Obviously a larger sample size would do wonders for an investigation like this. I could go back more years, but that wouldn't represent the increasing speed of the game which is allowing young players to have more success. I could look at more players than just the top-10 scorers, but that would mean including several rookies who didn't see consistent ice time, got sent up and down regularly, and so forth. Factors like that aren't my focus – I intended only to see if certain leagues are producing players more or less prone to slowing down in second halves. So, we're stuck with the information above.

 

So what do we see?

– All 4 AHL veterans on the lists had better second-halves than first halves. It wasn't always by a lot, but that's still a very promising observation.

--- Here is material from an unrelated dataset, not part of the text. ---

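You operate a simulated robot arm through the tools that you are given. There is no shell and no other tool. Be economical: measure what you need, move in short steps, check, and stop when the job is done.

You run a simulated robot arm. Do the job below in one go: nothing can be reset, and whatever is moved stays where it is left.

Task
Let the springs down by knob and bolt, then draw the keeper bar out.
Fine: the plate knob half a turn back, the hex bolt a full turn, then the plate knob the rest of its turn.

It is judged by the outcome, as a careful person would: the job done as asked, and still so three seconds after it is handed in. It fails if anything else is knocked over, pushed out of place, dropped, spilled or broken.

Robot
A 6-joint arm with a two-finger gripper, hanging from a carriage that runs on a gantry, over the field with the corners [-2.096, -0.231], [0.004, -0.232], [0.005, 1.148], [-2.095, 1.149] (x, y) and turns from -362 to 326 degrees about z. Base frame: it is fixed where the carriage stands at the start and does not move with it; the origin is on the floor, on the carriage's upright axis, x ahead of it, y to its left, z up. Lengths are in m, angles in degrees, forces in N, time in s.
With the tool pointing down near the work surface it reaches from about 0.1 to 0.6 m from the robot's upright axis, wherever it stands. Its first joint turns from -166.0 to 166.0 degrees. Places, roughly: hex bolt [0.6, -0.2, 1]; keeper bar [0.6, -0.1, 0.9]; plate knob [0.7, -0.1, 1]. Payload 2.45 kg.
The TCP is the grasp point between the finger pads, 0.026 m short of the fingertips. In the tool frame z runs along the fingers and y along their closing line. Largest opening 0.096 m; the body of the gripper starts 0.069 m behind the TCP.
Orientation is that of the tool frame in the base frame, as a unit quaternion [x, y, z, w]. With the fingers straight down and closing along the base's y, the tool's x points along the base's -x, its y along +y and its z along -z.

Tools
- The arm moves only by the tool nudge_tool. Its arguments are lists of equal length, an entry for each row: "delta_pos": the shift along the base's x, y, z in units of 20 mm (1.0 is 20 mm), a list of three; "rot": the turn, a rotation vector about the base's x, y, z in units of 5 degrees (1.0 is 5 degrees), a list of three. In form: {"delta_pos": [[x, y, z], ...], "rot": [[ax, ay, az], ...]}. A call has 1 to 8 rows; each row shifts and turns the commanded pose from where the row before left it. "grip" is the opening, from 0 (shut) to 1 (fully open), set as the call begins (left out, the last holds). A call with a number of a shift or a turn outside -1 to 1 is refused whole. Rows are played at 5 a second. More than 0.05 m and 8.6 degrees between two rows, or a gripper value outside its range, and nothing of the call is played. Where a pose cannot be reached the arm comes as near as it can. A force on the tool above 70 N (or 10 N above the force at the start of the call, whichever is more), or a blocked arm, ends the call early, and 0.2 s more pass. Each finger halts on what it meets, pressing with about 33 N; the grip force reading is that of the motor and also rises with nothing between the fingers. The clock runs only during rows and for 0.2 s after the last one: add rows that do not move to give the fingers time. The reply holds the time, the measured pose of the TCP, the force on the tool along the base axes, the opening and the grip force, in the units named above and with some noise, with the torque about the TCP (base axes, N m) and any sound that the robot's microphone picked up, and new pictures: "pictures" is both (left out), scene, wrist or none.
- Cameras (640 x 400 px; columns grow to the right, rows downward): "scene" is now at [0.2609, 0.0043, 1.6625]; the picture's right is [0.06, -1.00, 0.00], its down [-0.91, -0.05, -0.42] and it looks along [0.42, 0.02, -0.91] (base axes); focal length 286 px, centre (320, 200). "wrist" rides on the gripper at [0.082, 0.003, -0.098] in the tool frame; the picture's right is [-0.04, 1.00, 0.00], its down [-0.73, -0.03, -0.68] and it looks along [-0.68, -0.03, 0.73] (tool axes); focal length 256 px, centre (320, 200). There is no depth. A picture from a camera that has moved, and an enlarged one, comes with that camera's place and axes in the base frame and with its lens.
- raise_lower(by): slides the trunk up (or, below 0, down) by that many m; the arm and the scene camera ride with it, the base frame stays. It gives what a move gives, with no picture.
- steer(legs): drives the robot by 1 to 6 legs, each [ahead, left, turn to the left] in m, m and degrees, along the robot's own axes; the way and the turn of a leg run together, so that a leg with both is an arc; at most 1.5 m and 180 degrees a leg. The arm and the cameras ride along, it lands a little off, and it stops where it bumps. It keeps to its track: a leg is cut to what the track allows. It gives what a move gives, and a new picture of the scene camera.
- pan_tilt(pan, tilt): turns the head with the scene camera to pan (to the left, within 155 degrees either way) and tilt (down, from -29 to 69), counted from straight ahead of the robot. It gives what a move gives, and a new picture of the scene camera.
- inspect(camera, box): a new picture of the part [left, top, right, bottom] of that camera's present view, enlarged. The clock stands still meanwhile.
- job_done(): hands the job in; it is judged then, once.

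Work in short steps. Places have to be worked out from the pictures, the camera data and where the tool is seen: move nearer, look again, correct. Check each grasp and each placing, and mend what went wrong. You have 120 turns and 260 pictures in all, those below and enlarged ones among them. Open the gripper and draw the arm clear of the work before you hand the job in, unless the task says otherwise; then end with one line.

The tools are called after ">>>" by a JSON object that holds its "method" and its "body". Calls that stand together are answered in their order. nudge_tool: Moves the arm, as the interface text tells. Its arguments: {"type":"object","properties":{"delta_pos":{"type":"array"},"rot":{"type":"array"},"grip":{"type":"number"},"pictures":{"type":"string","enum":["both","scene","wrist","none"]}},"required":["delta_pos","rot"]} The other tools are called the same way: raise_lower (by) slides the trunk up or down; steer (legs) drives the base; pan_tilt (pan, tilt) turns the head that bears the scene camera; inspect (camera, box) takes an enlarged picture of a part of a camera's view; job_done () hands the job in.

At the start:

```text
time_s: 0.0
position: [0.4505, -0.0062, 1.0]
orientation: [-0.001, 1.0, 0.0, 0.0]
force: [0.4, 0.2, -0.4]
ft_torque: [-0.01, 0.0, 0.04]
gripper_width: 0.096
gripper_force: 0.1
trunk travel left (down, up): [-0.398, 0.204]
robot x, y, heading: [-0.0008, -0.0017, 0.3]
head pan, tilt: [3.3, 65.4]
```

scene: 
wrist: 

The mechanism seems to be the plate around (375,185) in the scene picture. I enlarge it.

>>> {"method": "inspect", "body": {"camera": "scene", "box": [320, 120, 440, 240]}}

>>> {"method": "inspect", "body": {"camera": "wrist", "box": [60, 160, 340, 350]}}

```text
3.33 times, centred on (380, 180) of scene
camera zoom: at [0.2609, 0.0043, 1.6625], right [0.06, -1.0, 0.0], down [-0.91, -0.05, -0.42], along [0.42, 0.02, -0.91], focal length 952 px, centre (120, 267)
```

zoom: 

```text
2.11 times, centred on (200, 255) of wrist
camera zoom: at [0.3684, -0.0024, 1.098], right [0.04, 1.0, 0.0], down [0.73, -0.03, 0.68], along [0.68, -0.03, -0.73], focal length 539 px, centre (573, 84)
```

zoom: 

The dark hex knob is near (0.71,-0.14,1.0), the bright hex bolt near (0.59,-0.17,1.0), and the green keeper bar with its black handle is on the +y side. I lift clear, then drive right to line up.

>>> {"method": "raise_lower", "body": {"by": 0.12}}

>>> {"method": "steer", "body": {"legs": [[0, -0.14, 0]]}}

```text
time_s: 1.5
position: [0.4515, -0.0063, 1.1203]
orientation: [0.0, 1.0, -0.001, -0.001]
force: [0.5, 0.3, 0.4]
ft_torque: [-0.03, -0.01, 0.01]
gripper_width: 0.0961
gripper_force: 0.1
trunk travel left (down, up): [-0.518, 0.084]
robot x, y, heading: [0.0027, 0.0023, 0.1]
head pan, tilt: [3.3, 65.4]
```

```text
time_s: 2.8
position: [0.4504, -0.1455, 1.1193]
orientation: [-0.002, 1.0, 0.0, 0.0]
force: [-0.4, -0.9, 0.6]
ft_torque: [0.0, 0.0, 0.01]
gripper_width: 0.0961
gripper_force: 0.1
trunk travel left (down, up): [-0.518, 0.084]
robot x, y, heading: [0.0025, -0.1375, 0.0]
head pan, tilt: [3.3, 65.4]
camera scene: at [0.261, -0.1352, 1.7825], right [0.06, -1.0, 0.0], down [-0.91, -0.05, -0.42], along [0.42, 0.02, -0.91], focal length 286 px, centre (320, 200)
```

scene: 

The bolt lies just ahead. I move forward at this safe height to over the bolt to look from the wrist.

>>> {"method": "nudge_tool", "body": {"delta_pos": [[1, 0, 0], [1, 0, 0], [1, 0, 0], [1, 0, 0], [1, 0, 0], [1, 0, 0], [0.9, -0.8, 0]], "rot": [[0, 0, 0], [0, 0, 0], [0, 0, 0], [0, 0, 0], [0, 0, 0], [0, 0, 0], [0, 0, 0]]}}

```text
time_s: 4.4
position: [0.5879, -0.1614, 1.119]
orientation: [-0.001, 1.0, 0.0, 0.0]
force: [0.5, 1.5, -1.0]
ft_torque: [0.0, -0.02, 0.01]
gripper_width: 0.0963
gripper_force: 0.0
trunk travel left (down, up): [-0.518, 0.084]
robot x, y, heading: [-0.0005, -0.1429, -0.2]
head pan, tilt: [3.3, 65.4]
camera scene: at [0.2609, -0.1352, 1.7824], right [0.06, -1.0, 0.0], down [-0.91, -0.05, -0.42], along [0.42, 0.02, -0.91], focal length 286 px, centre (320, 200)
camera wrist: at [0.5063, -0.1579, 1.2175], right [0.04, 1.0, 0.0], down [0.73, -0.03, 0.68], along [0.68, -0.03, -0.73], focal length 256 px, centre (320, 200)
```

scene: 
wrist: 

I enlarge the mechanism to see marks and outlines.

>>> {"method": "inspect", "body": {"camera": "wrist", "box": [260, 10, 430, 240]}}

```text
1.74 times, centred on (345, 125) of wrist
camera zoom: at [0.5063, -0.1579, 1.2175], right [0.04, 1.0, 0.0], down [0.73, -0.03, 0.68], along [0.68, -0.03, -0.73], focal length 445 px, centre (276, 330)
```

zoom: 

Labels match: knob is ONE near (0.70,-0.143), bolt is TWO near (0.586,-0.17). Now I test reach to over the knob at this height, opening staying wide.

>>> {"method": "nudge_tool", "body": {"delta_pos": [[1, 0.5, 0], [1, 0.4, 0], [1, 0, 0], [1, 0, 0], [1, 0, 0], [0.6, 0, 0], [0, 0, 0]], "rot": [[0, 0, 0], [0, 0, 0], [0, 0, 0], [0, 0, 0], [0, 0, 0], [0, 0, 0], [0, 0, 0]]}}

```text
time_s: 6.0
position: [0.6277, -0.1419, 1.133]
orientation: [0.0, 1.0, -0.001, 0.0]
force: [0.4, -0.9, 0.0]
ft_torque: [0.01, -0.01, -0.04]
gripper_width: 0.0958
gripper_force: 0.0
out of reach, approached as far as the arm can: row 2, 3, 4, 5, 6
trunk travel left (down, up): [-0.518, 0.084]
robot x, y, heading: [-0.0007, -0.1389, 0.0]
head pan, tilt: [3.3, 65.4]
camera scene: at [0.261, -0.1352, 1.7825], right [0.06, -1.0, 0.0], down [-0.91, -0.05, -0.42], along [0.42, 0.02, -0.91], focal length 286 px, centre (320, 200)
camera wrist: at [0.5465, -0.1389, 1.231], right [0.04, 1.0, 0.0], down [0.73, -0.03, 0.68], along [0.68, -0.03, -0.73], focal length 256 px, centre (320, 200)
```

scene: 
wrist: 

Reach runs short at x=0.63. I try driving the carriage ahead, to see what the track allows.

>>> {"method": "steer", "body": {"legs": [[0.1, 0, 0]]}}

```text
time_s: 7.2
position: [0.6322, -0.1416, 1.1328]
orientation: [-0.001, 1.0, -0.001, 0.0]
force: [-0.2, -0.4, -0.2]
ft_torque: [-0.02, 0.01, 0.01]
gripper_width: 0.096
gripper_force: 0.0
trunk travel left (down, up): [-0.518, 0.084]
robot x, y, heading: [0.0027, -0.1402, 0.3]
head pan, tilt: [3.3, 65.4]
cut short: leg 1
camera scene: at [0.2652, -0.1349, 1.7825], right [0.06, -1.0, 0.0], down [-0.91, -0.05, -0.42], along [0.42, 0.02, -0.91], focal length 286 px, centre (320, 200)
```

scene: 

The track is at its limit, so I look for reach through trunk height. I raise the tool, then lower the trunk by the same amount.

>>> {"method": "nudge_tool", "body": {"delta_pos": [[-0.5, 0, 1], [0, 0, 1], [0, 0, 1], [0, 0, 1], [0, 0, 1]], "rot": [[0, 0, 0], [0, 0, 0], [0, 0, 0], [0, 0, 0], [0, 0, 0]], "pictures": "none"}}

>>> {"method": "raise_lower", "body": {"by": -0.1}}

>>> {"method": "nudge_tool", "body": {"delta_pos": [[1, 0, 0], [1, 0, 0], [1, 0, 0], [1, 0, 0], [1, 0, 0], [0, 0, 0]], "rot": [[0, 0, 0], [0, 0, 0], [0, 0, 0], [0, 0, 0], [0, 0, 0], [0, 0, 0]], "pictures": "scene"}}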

– Of the 4 European-league jumpers on those two lists, 1 (Laine) suffered a serious decrease in their second half. The other 3 stayed at their first-half pace (give or take a point).

– The 3 NCAA learners were a mixed bag. 1 jumped in points a little, 1 decreased a lot, and 1 decreased a little. Not overly promising.

– The CHL was another mixed bag. As a whole, there isn't much of a trend: 5 increased, 3 decreased, and 1 stayed relatively the same. Overall good, but not definitive by any means. Broken down by Junior league:

OHL players include 3 decreasers and 1 increaser (not including McDavid's return to health bosting his numbers). So OHL doesn't score high here.

Both WHL players saw big post-All-Star jumps. Small sample size but very interesting.

1 QMJHL player saw a huge jump, the other stayed the same. Again, promising despite the small sample size.

 

What does this imply?

– Unfortunately for Brock Boeser, Clayton Keller, and Alex Kerfoot, there isn't a strong history of NCAA alumni holding strong for the whole year.

– It's hard to imagine Matt Barzal doing any better than he is now, but his WHL brethren have a good streak of being strong in the second-half.

Yanni Gourde and Danton Heinen could benefit from their AHL seasons and hopefully hit new heights like their predecessors. 

– Previous OHL players didn't set a great precedent for Alex Debrincat.

 

Looking into next season's class:

Elias Petterson looks like he has all the skills required for an NHL jump next year. if his physical maturity allows it, the likes of Matthews, Panarin, and Aho indicate he should produce all year long.

– Same goes for likely 2018 1st-overall pick Rasmus Dahlin.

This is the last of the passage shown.